J&J, the world’s largest healthcare company, is the fourth US-backed program to start these pivotal studies, called phase-three trials. The company is looking to give the shot to 60,000 volunteers around the world, and said we could know whether it works as soon as December.
Unlike these other vaccines, J&J’s trial will test a single dose. The other three shots are being tested as a two-dose regimen, with a pair of injections given a few weeks apart.
The $US381 billion healthcare giant started early-stage human trials in July in the US and Belgium. While results have not been published from those studies, J&J Chief Scientific Officer Paul Stoffels said the results were positive and encouraging. Stoffels said data would be published within the next two days.

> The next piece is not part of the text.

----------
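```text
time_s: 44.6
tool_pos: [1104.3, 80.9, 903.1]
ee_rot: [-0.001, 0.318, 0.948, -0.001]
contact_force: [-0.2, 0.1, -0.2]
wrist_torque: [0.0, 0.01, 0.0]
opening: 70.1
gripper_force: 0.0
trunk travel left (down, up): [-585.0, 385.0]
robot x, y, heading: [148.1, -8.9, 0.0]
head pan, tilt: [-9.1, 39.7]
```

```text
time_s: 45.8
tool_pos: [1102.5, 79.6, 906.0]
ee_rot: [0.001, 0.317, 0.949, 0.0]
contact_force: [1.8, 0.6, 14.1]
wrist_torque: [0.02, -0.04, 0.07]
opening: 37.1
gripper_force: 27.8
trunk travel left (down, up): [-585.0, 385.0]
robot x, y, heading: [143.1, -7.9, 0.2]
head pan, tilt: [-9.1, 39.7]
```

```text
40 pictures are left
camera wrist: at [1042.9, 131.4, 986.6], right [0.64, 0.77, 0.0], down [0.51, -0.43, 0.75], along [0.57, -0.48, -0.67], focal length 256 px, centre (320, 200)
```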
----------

“We are convinced that a single-dose can be very efficacious,” Stoffels said, adding J&J also plans to eventually start another late-stage trial that will test a two-dose regimen.
Dr. Anthony Fauci, the nation’s top infectious-disease expert, said results from J&J’s trial will likely lag a month or two behind studies that got started earlier. Fauci said he anticipates data from phase-three trials that started in July or August, like Moderna’s and Pfizer’s, to come in November or December.
Fauci leads the National Institutes of Health’s infectious disease division, which is helping pay for the trial along with J&J and the US Biomedical Advanced Research and Development Authority.
Fauci estimated that J&J’s data would likely come around December or January, while emphasising that there’s uncertainty in when these studies will deliver results. Vaccine studies don’t necessarily deliver results after a pre-set length of time. Instead, the timeline depends on how many people get sick with the coronavirus over the course of the trial.
J&J’s chief scientist echoed Fauci’s timeline.
“We hope to see an endpoint around the end of year or early next year,” Stoffels said.
The trial is recruiting volunteers in countries including the US, South Africa, Brazil, Argentina, Columbia, and Chile, he said.